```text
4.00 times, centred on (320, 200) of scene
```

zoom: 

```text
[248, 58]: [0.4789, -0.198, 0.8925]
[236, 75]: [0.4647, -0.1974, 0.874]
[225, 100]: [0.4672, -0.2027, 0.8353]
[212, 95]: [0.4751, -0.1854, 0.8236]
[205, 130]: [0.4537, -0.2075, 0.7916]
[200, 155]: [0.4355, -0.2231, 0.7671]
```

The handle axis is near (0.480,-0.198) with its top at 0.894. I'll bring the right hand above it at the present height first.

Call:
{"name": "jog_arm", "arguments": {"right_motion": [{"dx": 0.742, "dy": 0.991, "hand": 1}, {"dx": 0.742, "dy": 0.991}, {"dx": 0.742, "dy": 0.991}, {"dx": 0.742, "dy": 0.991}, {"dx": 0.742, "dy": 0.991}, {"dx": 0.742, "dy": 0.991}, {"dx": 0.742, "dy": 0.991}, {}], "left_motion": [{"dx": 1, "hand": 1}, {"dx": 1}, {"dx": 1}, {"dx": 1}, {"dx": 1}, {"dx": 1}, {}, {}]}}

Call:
########
▶ _Given instruction_:
Write the data out again in full and exactly.

▶ _Full answer_:
```text
4.00 times, centred on (320, 200) of scene
```

zoom: 

```text
[248, 58]: [0.4789, -0.198, 0.8925]
[236, 75]: [0.4647, -0.1974, 0.874]
[225, 100]: [0.4672, -0.2027, 0.8353]
[212, 95]: [0.4751, -0.1854, 0.8236]
[205, 130]: [0.4537, -0.2075, 0.7916]
[200, 155]: [0.4355, -0.2231, 0.7671]
```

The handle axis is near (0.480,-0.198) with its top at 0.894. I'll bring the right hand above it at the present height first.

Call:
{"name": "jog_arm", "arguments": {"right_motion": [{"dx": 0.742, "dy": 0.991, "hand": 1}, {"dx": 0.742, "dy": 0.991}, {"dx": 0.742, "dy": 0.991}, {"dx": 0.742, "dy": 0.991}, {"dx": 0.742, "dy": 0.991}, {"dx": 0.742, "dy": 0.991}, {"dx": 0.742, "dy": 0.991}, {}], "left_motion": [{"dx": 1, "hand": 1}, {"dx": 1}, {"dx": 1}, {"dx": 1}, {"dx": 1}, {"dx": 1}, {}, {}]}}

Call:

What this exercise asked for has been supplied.